In a lot of cases, people lose that commitment over time. It might be for the reason that Arne just highlighted: socioeconomic inequality. People lose that commitment, because democratic institutions aren’t delivering for them anymore. I think almost all of our cases also have social and political polarization associated with them. Part of what polarization means is that the stakes of losing an election or other democratic contest become much, much higher. So, the stress on maintaining your fidelity to democratic governance means that almost always everybody loses once in a while, so that stress becomes extreme in a context of polarization.

jmk

One of the challenges that I have in some of the cases within the book is that some of them don’t feel like they would meet the standard of democratic governance in today’s world. Athens and the United States during the Civil War both had slavery. It’s hard to imagine that you would think of a democracy as a country that would permit slavery. I mean, we thought of South Africa as a country that democratized with the end of apartheid, which was horrific. But slavery is an even more horrific and extreme form of that. Japan in the 1930s is another great example of a country that many of us don’t think of as a democracy. So, should we think of those examples of democratic breakdown differently?
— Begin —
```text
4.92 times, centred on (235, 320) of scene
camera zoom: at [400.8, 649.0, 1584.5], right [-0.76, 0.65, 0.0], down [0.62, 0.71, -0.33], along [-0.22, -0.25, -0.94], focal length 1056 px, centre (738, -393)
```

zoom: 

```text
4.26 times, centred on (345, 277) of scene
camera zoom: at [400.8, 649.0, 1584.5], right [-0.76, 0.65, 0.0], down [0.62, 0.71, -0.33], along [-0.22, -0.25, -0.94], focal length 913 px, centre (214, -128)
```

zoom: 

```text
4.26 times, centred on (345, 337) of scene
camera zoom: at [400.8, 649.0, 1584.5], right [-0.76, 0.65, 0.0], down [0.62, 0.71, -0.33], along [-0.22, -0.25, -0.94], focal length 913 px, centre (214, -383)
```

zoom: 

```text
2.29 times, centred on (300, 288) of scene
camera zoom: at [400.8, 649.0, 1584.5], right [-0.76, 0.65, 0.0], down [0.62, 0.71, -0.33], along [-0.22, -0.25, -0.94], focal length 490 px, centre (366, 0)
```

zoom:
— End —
I mean, is that even a democratic breakdown if we wouldn’t consider it democratic according to today’s standards?

Arne Westad

My general view is that this has a lot to do with the times that these people lived in. You have to think about it in relative terms and in terms of where this kind of quality is situated relative to others. I think there were almost none of the political systems that we are looking at that would really qualify for what most of us today would think about as participatory democracy, not in constitutional terms and not in political terms.

But even so, they stood out for their time and in their region as being more pluralistic and democratic, both in terms of participation and in terms of institutions than the ones that surrounded them. I think that’s one of the backgrounds, at least for me, that we chose to operate with, even though we are very much aware that by today’s standards, these are at best, very imperfect as democracies.

David Moss

I think also there is a question of whether we can learn from them. If you want to look back in history and say, nobody meets current standards, then history is irrelevant. I think it’s very hard to learn. Of course, Athens was not remotely a democracy by modern standards. Only men could vote. Foreigners, including foreign slaves, of course, couldn’t vote. Women couldn’t vote. It wasn’t a democracy by modern standards. However, when you go through and you see what Federica and Josh did with that case and when you read about Ancient Athens in general, there’s resonance to it. You can see patterns that feel very modern. So, the question is, can we learn from the case? Is it a modern democracy? No. Was the antebellum South a democracy by modern standards? Not even close. But can we learn from it?

Can we learn from quasi-democracy, maybe, or you can pick your words, certainly not a democracy, but can we learn from it? I think the answer is yes. As Arne said, again, almost none of the cases, if you could go back in time, would meet our current standards. So, then we have to ask, do we want to wipe out history? I think as long as we’re careful to recognize the differences, to recognize they’re not democracies by modern standards. Yet there are some commonalities. There is a commitment to majoritarianism among some group, a commitment to minority rights among some group. If those are there, I think we can learn from and that was, I think, basically the standard for how to select cases here.

Archon Fung

I think as a theorist, the starting off the gate question for me is to look at any society and see how it settles its deep disagreements about who God is, about whether women have a right to choose, many, many questions that any society is riven by absolutely. You know that it’s less of a democracy if one person or a very small number of people, a junta or an oligarchy or a hereditary aristocracy, gets to settle those questions for everybody else. It’s a little bit more of a democracy to the extent that it’s plural and a larger number of people get to contest in some fair process to settle those deep questions about where society should go and how we should be organized.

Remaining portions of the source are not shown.